Requirements:
Cite the extract to read exactly. Begin with "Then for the" and finish with "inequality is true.".

Given data:
>> Start

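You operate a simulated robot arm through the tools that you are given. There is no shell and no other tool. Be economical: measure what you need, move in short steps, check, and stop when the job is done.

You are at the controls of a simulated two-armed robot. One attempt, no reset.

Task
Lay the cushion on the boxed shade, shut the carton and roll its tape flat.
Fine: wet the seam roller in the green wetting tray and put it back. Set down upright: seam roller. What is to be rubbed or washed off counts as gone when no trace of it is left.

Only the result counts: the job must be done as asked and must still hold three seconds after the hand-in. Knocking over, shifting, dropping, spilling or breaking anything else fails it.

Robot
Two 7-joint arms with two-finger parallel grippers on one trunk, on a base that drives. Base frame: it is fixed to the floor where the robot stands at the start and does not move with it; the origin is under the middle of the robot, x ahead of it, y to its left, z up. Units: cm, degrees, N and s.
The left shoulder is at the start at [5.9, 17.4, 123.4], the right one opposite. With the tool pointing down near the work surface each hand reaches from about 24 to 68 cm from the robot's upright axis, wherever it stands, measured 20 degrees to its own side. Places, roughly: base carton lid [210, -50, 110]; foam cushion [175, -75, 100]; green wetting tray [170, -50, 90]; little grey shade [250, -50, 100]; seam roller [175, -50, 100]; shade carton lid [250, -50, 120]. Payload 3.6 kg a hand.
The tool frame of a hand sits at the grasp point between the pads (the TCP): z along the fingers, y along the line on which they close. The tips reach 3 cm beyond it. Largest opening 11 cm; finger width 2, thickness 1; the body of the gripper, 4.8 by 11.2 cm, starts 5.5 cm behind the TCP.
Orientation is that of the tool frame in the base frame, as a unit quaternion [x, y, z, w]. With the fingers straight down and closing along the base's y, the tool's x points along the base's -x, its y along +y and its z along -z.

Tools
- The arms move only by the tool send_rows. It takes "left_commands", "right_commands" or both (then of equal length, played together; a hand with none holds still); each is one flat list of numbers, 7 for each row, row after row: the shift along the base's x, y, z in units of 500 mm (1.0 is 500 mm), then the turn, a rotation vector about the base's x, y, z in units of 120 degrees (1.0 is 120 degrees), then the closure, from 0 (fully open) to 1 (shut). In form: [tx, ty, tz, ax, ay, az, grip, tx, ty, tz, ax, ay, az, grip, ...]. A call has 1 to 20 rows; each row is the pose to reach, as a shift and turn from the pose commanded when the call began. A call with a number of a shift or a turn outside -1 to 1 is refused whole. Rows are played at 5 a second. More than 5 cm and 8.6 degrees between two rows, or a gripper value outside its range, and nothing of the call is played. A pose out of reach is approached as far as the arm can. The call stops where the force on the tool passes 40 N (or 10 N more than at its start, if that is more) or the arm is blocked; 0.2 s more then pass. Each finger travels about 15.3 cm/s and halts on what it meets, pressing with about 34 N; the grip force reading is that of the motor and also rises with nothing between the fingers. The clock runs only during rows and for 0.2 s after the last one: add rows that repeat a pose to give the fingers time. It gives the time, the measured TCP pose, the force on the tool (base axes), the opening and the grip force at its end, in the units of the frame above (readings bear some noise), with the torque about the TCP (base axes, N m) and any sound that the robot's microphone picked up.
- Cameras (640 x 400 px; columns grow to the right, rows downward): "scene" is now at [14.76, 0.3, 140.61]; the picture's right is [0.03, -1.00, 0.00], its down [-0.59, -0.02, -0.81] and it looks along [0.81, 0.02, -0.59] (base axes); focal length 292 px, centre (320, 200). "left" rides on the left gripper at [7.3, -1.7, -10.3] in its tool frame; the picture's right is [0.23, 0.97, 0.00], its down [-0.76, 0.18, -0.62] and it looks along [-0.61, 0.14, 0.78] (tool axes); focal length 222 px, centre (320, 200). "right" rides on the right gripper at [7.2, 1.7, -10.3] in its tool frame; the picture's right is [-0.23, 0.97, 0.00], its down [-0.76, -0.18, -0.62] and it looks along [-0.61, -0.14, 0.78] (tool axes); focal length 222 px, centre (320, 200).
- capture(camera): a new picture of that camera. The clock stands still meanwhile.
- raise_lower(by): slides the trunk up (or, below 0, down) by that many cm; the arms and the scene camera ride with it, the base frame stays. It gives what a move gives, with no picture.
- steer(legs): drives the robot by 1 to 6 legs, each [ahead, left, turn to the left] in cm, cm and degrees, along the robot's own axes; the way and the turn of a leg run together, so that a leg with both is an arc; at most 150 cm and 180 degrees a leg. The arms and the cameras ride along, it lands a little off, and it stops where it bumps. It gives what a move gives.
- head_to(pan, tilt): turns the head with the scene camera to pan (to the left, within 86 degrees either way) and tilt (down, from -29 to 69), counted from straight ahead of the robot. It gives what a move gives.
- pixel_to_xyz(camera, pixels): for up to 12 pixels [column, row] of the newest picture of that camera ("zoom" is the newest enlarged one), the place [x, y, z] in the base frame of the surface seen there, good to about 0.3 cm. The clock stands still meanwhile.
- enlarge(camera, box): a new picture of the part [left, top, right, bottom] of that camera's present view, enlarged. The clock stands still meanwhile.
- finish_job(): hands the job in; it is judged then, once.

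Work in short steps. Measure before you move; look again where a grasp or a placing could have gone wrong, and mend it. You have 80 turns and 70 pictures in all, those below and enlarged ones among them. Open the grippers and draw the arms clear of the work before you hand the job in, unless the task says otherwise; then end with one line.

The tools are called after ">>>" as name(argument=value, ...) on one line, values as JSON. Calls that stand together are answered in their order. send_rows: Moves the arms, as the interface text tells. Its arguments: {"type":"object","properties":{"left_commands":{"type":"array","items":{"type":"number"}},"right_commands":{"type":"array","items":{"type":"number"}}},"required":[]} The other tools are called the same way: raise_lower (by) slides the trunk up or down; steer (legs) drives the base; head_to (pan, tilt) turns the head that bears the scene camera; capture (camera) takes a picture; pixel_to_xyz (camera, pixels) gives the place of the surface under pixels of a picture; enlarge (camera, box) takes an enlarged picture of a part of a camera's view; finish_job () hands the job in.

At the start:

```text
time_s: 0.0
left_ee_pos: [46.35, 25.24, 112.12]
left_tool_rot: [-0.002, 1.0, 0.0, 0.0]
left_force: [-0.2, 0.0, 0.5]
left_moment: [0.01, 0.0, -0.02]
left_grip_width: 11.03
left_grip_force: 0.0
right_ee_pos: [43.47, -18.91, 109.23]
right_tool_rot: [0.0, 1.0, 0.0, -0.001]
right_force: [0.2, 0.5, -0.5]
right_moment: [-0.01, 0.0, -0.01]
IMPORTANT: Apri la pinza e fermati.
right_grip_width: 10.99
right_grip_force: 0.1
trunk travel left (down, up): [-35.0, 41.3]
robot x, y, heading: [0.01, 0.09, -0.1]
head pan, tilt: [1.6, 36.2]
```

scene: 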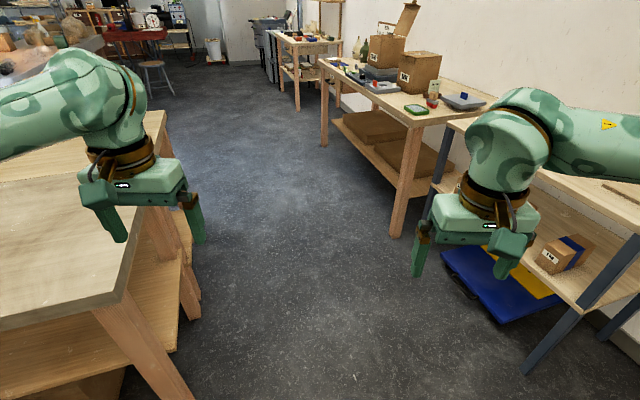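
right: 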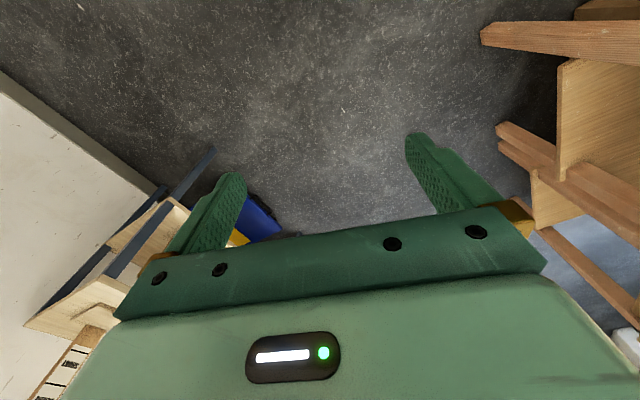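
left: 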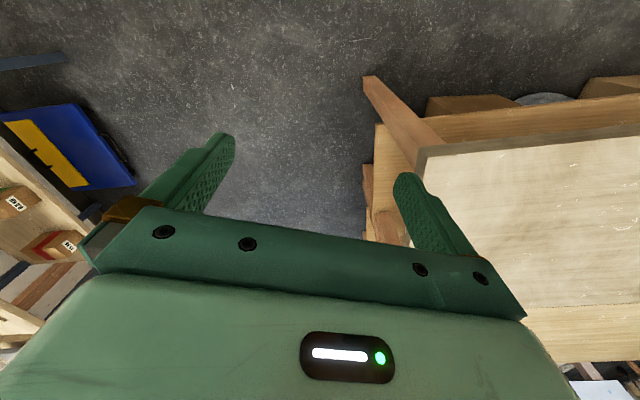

>> End

Extract to read:
>> Start

Prove that for all $n\geqslant 1$ we have $F_n<{\left(\frac 74\right)}^n$. [closed]

Solution 1:

Use strong induction

It's sufficient to show

$$(7/4)^m+(7/4)^{m+1}<(7/4)^{m+2}$$

$$\iff1+(7/4)<(7/4)^2$$

$$\iff4^2+7\cdot4<7^2$$

Solution 2:

The proof will be by strong induction on n. There are two steps you need to prove here since it is an induction argument. You will have two base cases since it is strong induction.

First show the base cases by showing this inequailty is true for n=1 and n=2.

Then for the inductive step, assume the inequality is true for $F_{n-1}$ and $F_{n-2}$ (known as the inductive hypothesis) then show it is true for $F_{n}$.
$F_{n}$

=$F_{n-1}$+$F_{n-2}$ (by definition of Fibonacci numbers.)

<$(7/4)^{n-1}$+$(7/4)^{n-2}$ (by the inductive hypotheses)

=$(7/4)^{n-2}((7/4)+1)$ (arithmetic, factor $(7/4)^{n-2}$ from both terms)

=$(7/4)^{n-2} ((28/16)+16/16)$ (arithmetic, why? I wanted to compare to $7/4^2$=49/16 so I wanted a denominator of 16)

=$(7/4)^{n-2}(42/16)$ <$(7/4)^{n}$. (since 42/16<49/16)

So by the principle of mathematical induction, this inequality is true.

Hope this makes sense now.

>> End

Full solution:
Then for the inductive step, assume the inequality is true for $F_{n-1}$ and $F_{n-2}$ (known as the inductive hypothesis) then show it is true for $F_{n}$.
$F_{n}$

=$F_{n-1}$+$F_{n-2}$ (by definition of Fibonacci numbers.)

<$(7/4)^{n-1}$+$(7/4)^{n-2}$ (by the inductive hypotheses)

=$(7/4)^{n-2}((7/4)+1)$ (arithmetic, factor $(7/4)^{n-2}$ from both terms)

=$(7/4)^{n-2} ((28/16)+16/16)$ (arithmetic, why? I wanted to compare to $7/4^2$=49/16 so I wanted a denominator of 16)

=$(7/4)^{n-2}(42/16)$ <$(7/4)^{n}$. (since 42/16<49/16)

So by the principle of mathematical induction, this inequality is true.